La conclusione della Corte appare in linea con numerosi precedenti analoghi (in tal senso, v. Corte giust, sent. 19 dicembre 2012, causa C-159/11, Ordine degli Ingegneri della Provincia di Lecce e a., EU:C:2012:817, p. 29; in senso conforme: sent. 13 giugno 2013, causa C-386/11, Piepenbrock, EU:C:2013:385, p. 31; sent. 11 dicembre 2014, causa C-113/13, ASL n. 5 “Spezzino”, EU:UC:2014:2440, p. 37), e risulta ampiamente giustificata alla luce del criterio teleologico che deve guidare l’interprete al fine di stabilire se il contratto sia gratuito o meno: l’onerosità deve ritenersi dimostrata allorché l’appaltatore riceva un vantaggio economico significativo da parte dell’amministrazione aggiudicatrice o anche di un’autorità pubblica diversa. Il ragionamento appare del tutto lineare, anche perché qualsiasi diversa argomentazione finirebbe per consentire agli Stati membri di vanificare l’applicazione delle norme europee, attraverso il ricorso a schemi contrattuali più o meno articolati.
In merito al secondo quesito, la sentenza premette che la direttiva 2004/18 si applica ai contratti a titolo oneroso stipulati tra una o più amministrazioni aggiudicatrici ed uno o più operatori economici; inoltre, gli ospedali “classificati”, come l’Istituto Sacro Cuore, sono entità giuridiche privatistiche, sotto il profilo del finanziamento, della nomina e delle regole di funzionamento, e non possono perciò considerarsi organismi di diritto pubblico. Ne consegue che la stipulazione di una convenzione come quella in esame, che preveda il versamento di un contributo ed il rimborso forfetario di spese a fronte della consegna di una merce, non può essere esclusa dall’ambito di applicazione delle norme europee in materia di appalti pubblici.
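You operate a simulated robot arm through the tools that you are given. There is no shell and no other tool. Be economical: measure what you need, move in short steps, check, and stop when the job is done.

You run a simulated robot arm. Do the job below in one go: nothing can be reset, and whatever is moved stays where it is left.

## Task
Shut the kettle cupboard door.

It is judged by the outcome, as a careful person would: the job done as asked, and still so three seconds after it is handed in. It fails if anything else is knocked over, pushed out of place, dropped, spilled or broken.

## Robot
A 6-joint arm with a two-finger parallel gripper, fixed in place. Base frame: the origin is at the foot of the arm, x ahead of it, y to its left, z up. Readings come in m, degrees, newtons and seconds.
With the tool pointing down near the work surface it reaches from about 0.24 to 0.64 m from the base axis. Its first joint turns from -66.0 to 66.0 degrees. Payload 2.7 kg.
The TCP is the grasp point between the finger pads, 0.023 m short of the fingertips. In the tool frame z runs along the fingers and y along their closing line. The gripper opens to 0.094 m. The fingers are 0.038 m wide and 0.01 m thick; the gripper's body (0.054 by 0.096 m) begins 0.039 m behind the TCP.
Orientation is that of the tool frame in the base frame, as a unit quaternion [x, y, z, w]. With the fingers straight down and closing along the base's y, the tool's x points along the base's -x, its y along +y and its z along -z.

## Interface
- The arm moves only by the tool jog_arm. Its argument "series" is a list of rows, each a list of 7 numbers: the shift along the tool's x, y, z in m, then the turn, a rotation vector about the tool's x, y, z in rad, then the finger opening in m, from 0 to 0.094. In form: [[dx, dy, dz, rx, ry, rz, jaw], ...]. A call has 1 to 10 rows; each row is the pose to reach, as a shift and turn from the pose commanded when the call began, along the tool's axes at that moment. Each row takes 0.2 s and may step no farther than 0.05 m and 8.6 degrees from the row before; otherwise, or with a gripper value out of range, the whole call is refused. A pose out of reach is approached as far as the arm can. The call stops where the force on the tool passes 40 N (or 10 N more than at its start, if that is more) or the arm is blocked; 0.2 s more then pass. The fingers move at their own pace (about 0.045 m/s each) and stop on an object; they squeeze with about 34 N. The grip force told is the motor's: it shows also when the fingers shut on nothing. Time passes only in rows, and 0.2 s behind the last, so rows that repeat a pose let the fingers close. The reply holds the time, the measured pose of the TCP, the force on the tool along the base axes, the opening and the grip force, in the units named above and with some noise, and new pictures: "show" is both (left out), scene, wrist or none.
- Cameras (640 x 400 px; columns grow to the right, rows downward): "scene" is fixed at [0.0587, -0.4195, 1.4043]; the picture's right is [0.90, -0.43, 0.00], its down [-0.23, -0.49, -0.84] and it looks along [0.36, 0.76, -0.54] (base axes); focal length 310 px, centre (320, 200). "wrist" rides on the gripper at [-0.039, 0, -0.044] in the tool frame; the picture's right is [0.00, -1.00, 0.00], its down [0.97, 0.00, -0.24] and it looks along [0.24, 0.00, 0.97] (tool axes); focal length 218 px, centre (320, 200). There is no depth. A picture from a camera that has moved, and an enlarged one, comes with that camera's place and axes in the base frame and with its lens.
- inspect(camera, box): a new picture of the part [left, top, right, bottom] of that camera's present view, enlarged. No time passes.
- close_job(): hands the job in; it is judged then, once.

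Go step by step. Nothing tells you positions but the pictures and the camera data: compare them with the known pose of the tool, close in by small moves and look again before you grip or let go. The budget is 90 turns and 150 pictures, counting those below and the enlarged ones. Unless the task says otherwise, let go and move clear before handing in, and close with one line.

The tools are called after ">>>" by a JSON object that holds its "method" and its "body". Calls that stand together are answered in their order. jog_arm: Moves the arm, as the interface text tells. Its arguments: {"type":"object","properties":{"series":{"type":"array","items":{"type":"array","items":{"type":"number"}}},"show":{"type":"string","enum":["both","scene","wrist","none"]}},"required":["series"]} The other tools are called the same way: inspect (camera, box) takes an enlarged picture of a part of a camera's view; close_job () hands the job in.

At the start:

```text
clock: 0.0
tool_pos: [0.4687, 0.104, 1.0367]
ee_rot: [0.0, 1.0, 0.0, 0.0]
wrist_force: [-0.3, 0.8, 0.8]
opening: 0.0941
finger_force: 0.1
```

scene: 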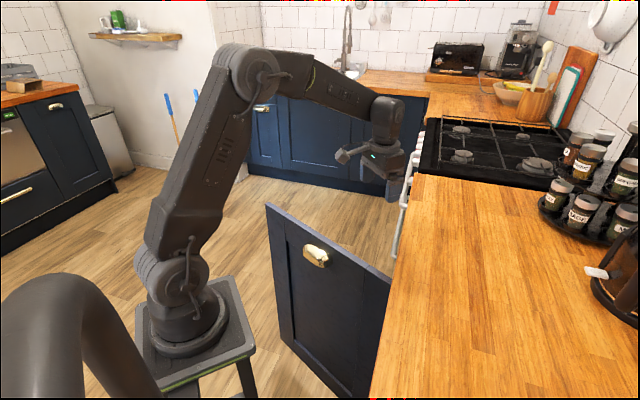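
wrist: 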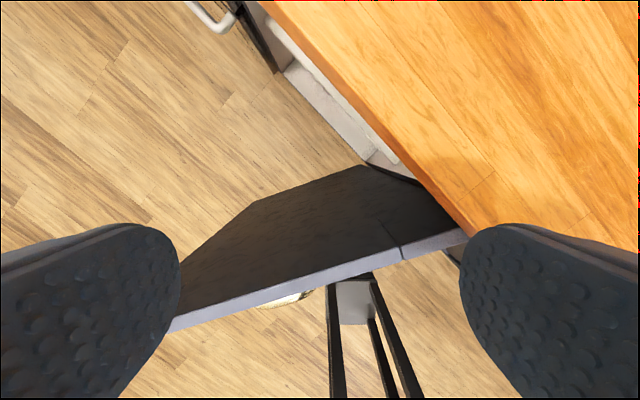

Al riguardo, la Corte opportunamente ricorda la propria giurisprudenza sulle due eccezioni: i) i contratti conclusi tra un’amministrazione aggiudicatrice e un soggetto giuridicamente distinto da essa, su cui quest’ultima esercita un controllo analogo a quello esercitato sui propri servizi (c.d. in house providing, di cui alle sent. 18 novembre 1999, causa C-107/98, Teckal, EU:C:1999:562, p. 50; e 11 gennaio 2005, causa C- 26/03, Stadt Halle, EU:C:2005:5, p. 49) e ii) i contratti che istituiscono una cooperazione tra entità pubbliche finalizzata a garantire l’adempimento di una funzione di servizio pubblico comune a queste ultime, a condizione che tali contratti siano stipulati esclusivamente tra entità pubbliche e purché nessun operatore privato sia posto in una situazione privilegiata rispetto ai propri concorrenti (sent. 9 giugno 2009, causa C-480/06, Commissione c. Germania, EU:C:2009:357, p. 44 e 47). Tali due tipi di contratto, nonostante l’onerosità, non rientrano nell’ambito applicativo delle direttive europee sugli appalti pubblici.
Di qui l’agevole conclusione raggiunta dalla Corte: non ricorrendo alcuna delle due eccezioni, la “convenzione” in esame non può essere sottratta all’applicazione delle norme europee in materia di appalti pubblici, poiché, nel caso di specie, l’Istituto Sacro Cuore è un ente formalmente e sostanzialmente privato.
La sentenza evita di addentrarsi nella complessa questione giuridica, tutta italiana, dei c.d. “ospedali classificati” di proprietà degli enti ecclesiastici, inseriti nel circuito sanitario pubblico attraverso la legge n. 132/1968. Tali enti, in ragione della funzione svolta, sono stati sottoposti dalla normativa nazionale alle regole generali operanti per il servizio ospedaliero pubblico, nonostante la personalità giuridica di diritto privato (v. Cons. Stato, Sez. III, sent. 8 febbraio 2013, n. 735).
Invero, in casi simili, la Corte aveva riconosciuto che gli Stati dovessero disporre di un margine di discrezionalità normativa per stabilire il livello di garanzia della sanità pubblica ed il modo in cui raggiungere e mantenere tale livello, eventualmente coinvolgendo enti non lucrativi, nell’organizzazione di alcuni servizi (sent. 11 dicembre 2014, causa C-113/13, ASL n. 5 “Spezzino”, EU:C:2014:2440, p. 53 ss.). La fattispecie in esame, tuttavia, appare sostanzialmente diversa sia per la tipologia del contratto (fornitura e non servizio) sia per l’oggetto dell’appalto (costituito da un farmaco protetto da brevetto), difficilmente riconducibili ad una collaborazione tra amministrazioni aggiudicatrici ed enti non lucrativi.